With the feeling of competition and constant pressure to advance your career, taking a break can be easier said than done. Research shows that taking breaks is beneficial to your productivity, by reducing stress through reset and recovery. In order to prevent burnout and improve creativity and focus, we need to take time out of our day for self-care and exploring our personal creative interests.

With a passion for photography and food, Deborah began her food Instagram journey in 2019. Her account has grown to over 2,000 followers, however she does not focus on the numbers, she highlighted “It’s important to love what you do and be consistent.
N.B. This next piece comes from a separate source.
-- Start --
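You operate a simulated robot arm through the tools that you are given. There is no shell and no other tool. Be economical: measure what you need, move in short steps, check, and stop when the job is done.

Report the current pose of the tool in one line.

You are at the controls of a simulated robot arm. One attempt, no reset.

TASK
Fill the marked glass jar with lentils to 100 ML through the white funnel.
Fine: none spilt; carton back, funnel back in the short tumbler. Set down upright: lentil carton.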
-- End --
These two principles have taken me to where I am today.”

“I contemplated launching my Instagram food account for some months since I was worried about what people would think of it. I eventually mustered up the courage and it’s been one of the best decisions I ever made.”

Deborah believes “becoming a foodie blogger/influencer means that the content I put out makes an impact on others so I’m cautious of what I post making sure it provides value and is positive. I love what I do as it is my creative outlet and lets me experiment as a creative.” 

It is clear that Deborah’s hobbies help to fulfil her passion for self-expression, love for food, and create a well-rounded lifestyle, while also providing her with new learning opportunities. 

“I’ve grown a lot as a content creator and developed skills I never thought I would” explains Deborah. “I’ve become more confident in my skills and a more active learner. I encourage anyone to pursue their passions and interests outside of work as it helps you gain new skills and adds excitement to your day to day.”